Il y a près de trois mois que je chargeay mr Dussol des deux tomes pour vous. Vous étiez en ce temps là en Normandie. L'adresse des deux volumes étoit chez mad. Berniere, avec une lettre dans le même paquet. Je pris même la précaution de vous écrire par la poste pour vous donner avis de l'envoy de ce livre.
Ayant été trois mois sans recevoir de vous aucun signe de vie, je m'imaginois que vous traduisiez mr Gulliver, et je me consolois de votre silence par l'espérance d'une bonne traduction qui selon moy vous auroit fait baucoup d'honneur et de profit.

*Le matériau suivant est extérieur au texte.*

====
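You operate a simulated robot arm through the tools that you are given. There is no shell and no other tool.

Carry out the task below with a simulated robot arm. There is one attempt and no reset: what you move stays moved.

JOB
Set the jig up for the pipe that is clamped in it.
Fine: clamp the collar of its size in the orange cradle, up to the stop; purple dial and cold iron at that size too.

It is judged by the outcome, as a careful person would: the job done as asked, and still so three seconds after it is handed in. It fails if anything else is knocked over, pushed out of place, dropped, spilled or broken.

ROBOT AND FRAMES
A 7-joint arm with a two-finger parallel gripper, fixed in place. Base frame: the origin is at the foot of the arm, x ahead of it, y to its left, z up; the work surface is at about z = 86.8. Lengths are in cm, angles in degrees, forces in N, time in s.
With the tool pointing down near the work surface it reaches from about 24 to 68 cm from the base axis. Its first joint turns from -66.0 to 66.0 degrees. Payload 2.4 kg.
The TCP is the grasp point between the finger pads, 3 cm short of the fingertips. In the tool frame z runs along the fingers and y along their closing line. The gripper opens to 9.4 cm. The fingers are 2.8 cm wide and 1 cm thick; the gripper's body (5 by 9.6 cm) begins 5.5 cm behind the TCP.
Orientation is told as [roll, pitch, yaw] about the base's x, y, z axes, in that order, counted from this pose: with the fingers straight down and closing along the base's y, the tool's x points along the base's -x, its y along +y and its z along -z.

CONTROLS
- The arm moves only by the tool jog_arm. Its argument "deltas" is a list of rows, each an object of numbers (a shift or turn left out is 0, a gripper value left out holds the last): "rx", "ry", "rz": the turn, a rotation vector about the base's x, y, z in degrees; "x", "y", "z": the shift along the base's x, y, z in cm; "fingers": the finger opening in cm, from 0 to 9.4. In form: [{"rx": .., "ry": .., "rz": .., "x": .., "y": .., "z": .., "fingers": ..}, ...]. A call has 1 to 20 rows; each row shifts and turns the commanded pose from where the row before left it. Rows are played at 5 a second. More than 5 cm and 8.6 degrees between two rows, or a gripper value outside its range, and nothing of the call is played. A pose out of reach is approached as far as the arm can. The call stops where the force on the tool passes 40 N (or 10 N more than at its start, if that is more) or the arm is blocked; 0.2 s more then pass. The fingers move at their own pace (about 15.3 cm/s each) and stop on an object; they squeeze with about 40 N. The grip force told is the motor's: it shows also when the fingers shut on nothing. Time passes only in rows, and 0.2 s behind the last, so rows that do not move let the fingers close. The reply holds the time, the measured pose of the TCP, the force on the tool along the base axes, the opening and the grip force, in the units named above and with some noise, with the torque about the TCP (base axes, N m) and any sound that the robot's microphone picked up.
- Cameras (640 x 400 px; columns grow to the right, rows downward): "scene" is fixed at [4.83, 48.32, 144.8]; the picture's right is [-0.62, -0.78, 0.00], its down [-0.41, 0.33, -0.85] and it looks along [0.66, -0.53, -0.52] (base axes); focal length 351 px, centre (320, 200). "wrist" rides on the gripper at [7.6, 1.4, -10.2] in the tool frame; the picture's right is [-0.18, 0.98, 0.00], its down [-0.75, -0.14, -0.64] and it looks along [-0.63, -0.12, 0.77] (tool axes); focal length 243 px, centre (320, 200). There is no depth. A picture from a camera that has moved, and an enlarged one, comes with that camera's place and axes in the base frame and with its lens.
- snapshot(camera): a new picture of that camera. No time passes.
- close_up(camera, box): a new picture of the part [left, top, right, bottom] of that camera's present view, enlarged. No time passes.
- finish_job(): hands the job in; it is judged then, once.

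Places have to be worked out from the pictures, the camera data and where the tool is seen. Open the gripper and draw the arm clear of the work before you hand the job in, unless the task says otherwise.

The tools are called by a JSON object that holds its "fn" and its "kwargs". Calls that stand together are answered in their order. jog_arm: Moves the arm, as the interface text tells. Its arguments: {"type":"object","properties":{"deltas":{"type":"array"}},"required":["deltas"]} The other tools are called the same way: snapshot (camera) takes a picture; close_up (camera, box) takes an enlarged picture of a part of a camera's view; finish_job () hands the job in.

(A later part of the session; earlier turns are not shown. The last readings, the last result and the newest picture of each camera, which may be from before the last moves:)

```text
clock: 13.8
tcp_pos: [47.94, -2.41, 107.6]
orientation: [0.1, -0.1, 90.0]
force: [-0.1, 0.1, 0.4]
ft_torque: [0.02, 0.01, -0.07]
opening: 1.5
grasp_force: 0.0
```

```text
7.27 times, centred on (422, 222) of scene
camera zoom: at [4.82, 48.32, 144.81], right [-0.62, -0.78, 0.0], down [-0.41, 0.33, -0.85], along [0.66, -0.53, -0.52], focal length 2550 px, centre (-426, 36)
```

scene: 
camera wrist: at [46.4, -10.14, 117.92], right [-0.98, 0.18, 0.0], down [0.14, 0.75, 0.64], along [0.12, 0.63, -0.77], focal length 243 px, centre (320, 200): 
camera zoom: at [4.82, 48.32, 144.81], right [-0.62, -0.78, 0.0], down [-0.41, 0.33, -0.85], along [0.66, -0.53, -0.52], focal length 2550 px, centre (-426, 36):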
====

Vous me mandez que vous n'avez receu de mr Dussol que le 1er volume et que vous n'avez pas voulu le traduire dans l'incertitude d'avoir le second. A cela mon cher amy je vous répondray que je vous aurois pu envoyer tous les livres d'Angleterre en moins de temps que vous n'en pouviez mettre à traduire la moitié de Gulliver. Mais comment se peut il faire que vous n'aiez différé votre traduction qu'à cause de ce second volume qui vous manque, puisque vous me dittes que vous n'avez lu que trois chapitres du premier tome? Si vous voulez remplir les vues dont vous me parlez, par la traduction d'un livre anglois, Gulliver est peutêtre le seul qui vous convienne. C'est le Rabelais d'Angleterre comme je vous l'ay déjà mandé, mais c'est un Rabelais sans fatras et le livre seroit très amusant par luy même par les imaginations singulières dont il est plein, par la légèreté de son stile, etc. quand il ne seroit pas d'ailleurs la satire du genre humain. Vous me demandez je ne sçai quel vieux bouquin qui n'est point intitulé comme on vous l'a dit the improvement of human reason mais the self taught philosopher, livre peu estimé, difficile à trouver et qui par conséquent ne vaut pas probablement la peine d'être cherché. Mais vous négligez un bon livre que vous avez entre les mains pour un mauvais dont on vous a dit du bien. Je vous envoyeray le self taught philosopher par la première occasion, j'y joindray un second tome de Gulliver que je viens d'achepter exprès. Mais j'ay à vous avertir que le second tome n'est pas à baucoup près si agréable que le premier, qu'il roule sur des choses particulières à l'Angleterre et indifférentes à la France, et qu'ainsi j'ai bien peur que quelqu'un plus pressé que vous ne vous ait prévenu en traduisant le premier tome qui est fait pour plaire à touttes les nations, et qui n'a rien de commun avec le second. A l'égard de vous envoyer des livres pour une somme d'argent considérable, j'aimerois mieux que vous dépensassiez cet argent à faire le voiage.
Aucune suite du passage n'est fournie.